Clegg makes “impressive” debut at despatch box as DPM, sets out radical political reform plans

by Stephen Tall on June 7, 2010

Nick Clegg debuted in front of the House of Commons today in his new role (yes, it is still new: it’s only a month since the election) as deputy prime minister. And he used the occasion to set out how the new coalition government will make good the political reforms radical political reform plans that languished neglected during Labour’s 13 years in government. The government’s plans include:

    * A referendum on the Alternative Vote
    * The right to recall MPs who break the rules
    * Fewer, more equal-sized constituencies
    * Making the House of Lords wholly or largely elected
    * Fixed five-year parliaments
    * Devolving greater powers to the Scottish Parliament by implementing the recommendations of the Calman Commission
    * A referendum on devolving more powers to the Welsh Assembly

Nick Clegg’s website excerpts parts of his speech, reproduced below. But if that’s not enough for you then you can read the full debate exchange courtesy of Hansard here.

Political website ePolitix.com is full of praise for Nick’s performance – while noting, fairly enough, that these honeymoon months will be the easy ones for the Lib Dems and the rest of the government:

Plans for a referendum on electoral reform, legislation to create an elected Upper House, and the government’s controversial plans to secure fixed term Parliaments, all met with howls of Labour anguish and an early call for the deputy prime minister to “get off his high horse”. Clegg, whose debut performance appeared to be nerve-free, gave as good as he got. … when pressed on the need for urgency over plans to cut the number of MPs, Clegg repeated what we can expect to be a frequently used come-back: “You had 13 years. We’ve only had three weeks.”

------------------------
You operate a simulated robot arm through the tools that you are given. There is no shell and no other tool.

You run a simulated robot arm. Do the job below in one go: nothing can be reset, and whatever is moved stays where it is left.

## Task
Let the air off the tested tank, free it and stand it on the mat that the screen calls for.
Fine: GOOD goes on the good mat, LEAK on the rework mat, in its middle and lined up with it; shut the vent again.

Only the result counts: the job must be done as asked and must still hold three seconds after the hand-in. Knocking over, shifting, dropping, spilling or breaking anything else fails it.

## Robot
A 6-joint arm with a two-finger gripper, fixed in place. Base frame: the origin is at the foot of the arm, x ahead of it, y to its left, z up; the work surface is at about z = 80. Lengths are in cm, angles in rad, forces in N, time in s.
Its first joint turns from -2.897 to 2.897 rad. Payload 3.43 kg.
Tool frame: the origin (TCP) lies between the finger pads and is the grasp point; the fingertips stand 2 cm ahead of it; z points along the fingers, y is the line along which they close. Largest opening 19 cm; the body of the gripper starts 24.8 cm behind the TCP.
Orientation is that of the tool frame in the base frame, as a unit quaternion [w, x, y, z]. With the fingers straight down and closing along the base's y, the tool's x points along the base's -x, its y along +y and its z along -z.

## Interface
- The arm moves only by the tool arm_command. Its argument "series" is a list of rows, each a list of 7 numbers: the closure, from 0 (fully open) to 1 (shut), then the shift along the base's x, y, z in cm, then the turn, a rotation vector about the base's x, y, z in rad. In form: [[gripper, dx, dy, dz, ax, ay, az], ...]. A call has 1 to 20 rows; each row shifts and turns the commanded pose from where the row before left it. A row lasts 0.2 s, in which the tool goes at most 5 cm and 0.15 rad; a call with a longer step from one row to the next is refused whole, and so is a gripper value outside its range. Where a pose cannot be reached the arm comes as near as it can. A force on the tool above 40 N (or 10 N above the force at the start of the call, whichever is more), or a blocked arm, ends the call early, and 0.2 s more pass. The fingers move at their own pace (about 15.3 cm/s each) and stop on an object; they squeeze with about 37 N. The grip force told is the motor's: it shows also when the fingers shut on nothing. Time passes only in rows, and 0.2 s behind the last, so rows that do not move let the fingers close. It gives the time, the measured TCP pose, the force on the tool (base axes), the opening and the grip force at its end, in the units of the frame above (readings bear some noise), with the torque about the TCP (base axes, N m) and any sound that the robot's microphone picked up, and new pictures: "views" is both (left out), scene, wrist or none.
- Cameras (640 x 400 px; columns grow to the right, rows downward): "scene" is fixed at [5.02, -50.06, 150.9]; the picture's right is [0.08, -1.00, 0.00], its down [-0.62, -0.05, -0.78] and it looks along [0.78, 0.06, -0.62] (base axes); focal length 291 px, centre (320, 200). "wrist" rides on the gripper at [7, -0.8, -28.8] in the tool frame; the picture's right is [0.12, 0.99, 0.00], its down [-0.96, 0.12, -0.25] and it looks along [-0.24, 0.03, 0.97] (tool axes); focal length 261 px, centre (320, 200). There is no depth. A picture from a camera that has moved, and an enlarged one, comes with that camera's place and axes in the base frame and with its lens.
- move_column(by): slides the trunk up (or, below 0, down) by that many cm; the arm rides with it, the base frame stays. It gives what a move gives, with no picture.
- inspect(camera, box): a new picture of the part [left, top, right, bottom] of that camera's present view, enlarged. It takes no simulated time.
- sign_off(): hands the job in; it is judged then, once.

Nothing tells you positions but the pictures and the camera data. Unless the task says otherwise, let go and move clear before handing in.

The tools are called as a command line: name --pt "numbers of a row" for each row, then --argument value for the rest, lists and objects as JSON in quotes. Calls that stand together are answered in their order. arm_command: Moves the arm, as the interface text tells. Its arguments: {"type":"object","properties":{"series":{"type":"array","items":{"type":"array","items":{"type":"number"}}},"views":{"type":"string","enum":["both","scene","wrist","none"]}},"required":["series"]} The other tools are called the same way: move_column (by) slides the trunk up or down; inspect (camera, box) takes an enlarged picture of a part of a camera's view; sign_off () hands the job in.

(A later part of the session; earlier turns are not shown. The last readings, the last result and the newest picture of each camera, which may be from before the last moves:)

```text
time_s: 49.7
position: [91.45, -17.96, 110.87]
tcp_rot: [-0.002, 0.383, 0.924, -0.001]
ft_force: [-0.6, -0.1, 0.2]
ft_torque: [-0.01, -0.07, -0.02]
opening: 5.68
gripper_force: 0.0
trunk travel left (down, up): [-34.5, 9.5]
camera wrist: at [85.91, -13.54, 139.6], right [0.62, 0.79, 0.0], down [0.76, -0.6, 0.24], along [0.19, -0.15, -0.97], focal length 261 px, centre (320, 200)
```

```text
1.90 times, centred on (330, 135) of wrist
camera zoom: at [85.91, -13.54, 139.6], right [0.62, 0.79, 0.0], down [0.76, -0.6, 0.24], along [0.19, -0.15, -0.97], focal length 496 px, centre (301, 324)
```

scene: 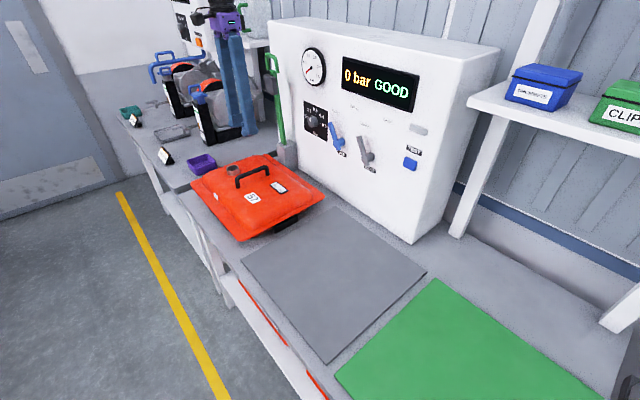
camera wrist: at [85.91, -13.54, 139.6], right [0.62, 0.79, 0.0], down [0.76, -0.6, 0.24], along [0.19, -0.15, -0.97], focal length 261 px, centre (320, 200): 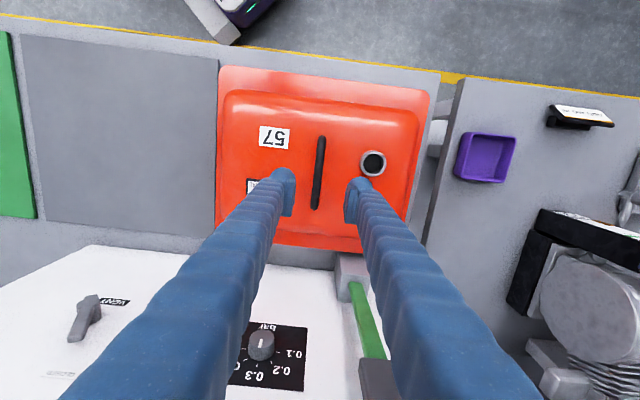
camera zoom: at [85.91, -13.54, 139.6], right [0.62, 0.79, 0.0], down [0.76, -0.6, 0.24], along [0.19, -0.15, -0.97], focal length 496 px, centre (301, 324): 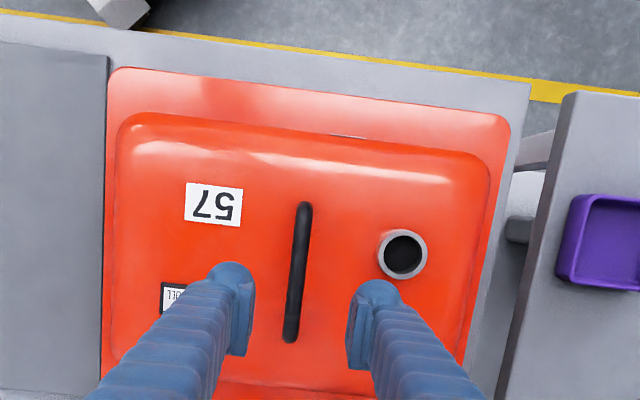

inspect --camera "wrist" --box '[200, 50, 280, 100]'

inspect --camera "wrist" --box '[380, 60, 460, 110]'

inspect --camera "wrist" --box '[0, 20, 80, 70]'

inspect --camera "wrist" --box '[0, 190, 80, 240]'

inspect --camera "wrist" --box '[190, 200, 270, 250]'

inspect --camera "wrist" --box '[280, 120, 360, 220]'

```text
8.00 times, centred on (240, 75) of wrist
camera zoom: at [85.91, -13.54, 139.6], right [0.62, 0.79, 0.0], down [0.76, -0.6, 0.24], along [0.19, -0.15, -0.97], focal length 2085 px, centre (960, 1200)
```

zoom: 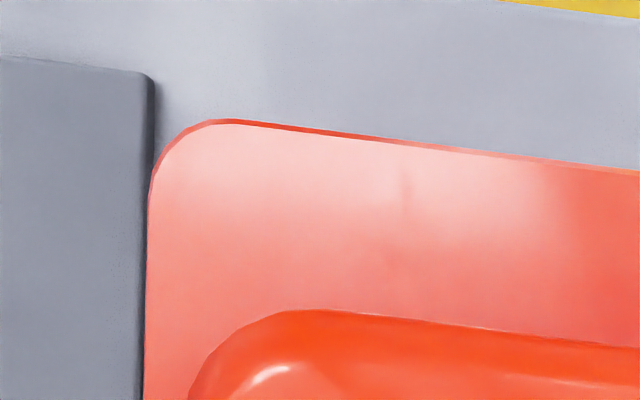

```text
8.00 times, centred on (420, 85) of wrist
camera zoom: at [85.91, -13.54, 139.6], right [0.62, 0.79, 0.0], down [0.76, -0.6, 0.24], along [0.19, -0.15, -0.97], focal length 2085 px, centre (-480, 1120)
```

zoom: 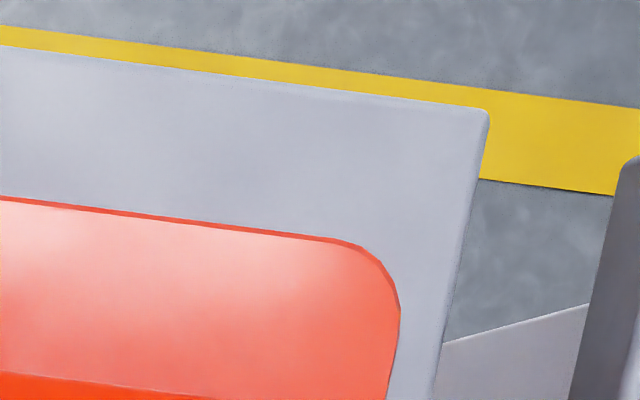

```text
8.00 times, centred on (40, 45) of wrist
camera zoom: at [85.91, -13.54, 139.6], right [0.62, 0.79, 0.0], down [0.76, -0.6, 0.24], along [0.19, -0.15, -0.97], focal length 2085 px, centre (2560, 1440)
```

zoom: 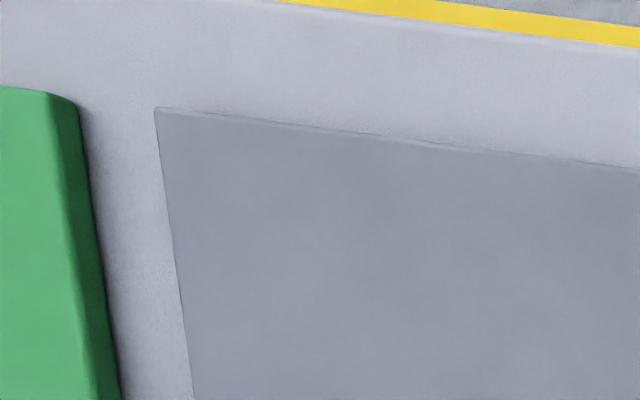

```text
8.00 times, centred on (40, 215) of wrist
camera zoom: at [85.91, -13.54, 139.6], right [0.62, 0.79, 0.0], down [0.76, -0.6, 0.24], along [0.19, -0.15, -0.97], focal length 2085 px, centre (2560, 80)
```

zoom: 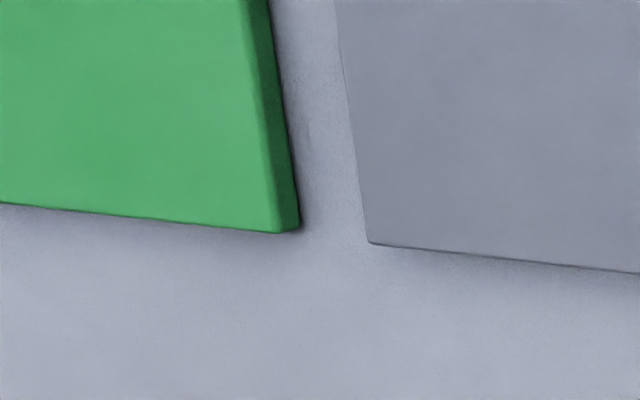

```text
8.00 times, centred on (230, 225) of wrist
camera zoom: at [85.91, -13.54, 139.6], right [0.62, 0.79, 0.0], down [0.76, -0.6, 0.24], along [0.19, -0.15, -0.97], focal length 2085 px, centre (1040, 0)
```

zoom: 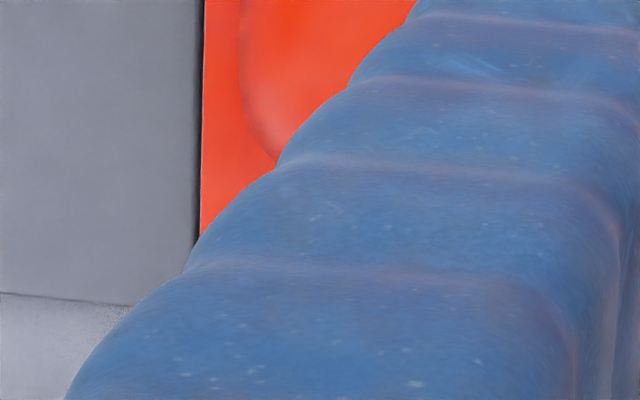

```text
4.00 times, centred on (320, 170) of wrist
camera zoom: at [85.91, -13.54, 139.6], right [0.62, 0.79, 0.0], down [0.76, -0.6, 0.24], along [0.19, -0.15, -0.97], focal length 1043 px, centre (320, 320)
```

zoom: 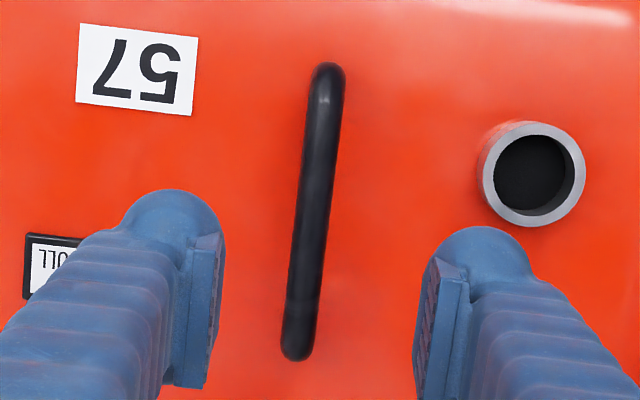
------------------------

It’s an argument that stacks up well for now, and the glum expressions on the Labour benches – led by an out of sorts Jack Straw, whose mammoth speech soon lost all sides of the House – suggest that it’s one that isn’t easy to answer. … He’ll have enjoyed this, and, given the negative reception which welcomed him, Clegg might think that there’ll be easy days to come.

However, at the start of this coalition government’s life, and with the open goal hit of New Labour’s latter years of constitutional foot-dragging, Clegg is having it easy. New Politics has Clegg bounding for now, but he will know that without visible progress it – and he – will soon begin to look as tired as the old lot.

Here’s the excerpts of the first speech by a Lib Dem deputy prime minister:

We all share a single ambition: to restore people’s faith in their politics and their politicians. This government’s plans will do just that. Because our programme turns a page: On governments that hoard power. On parliaments that look inwards rather than outwards. On widespread disengagement amongst people who feel locked out of the decisions that affect their everyday lives. So this is a moment when we have a real opportunity to change our politics for good…

…This government is determined that no government should be able to play politics with the dates of a General Election. Parliamentary terms should be fixed for five years. So we need a new right for parliament to request a dissolution, taking away the Prime Minister’s traditional right to call an election when he or she wishes…

…We plan to strengthen the Scottish Parliament and the Welsh Assembly too, implementing recommendations from the Calman Commission’s Final Report.

And, equally, Wales will get a referendum on further devolution. A decision that will be taken by the Welsh people…

…It’s time to finish what was started three years ago in the cross party talks on party funding. Every party has had its own problems, but we all now have an opportunity to draw a line under them. So we’ll seize that opportunity – we will pursue a detailed agreement on limiting donations and reforming party funding in order to remove big money from politics for good…

…We will bring forward legislation to ensure that, where it has been proven that an MP has been engaged in serious wrongdoing…Their constituents will have the right to organise a petition to force a by-election. When people have been let down by their MP in that way, they must not be made to wait until the next election to cast their judgement…

…The power of recall is just one of a range of reforms intended to shift power directly to the British people. We also want people to be able to initiate debates here in the Commons through public petitions. We want a new public reading stage for bills. We want people to be able to instigate local referenda on issues that matter to their neighbourhoods. And, we want people to decide directly if they want to change the system by which they elect their MPs, which is why there will be a referendum on AV, and I will be announcing the date of that referendum in due course…

…It should be up to the British people to elect their second chamber. To that end, I want to announce the following: One: I have now set up a committee, which I will chair, to take forward this reform, composed of members from all three major political parties, as well as from both Houses. Two: it will be explicitly charged with producing a draft bill by no later than the end of this year. The first time legislation for an elected second chamber will have ever been published… I will not hide my impatience for reforms that are more than a hundred years overdue.